__Brief__:
In the listing below, locate the lines that hold the string "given". Copy those lines.

__Dataset section__:
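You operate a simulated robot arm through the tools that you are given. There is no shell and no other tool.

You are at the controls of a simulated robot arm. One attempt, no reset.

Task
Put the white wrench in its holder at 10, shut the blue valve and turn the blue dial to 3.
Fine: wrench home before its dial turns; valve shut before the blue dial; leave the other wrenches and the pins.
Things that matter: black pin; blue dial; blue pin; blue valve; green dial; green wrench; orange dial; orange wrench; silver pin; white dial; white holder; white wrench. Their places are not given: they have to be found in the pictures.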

__The solution__:
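You operate a simulated robot arm through the tools that you are given. There is no shell and no other tool.
Things that matter: black pin; blue dial; blue pin; blue valve; green dial; green wrench; orange dial; orange wrench; silver pin; white dial; white holder; white wrench. Their places are not given: they have to be found in the pictures.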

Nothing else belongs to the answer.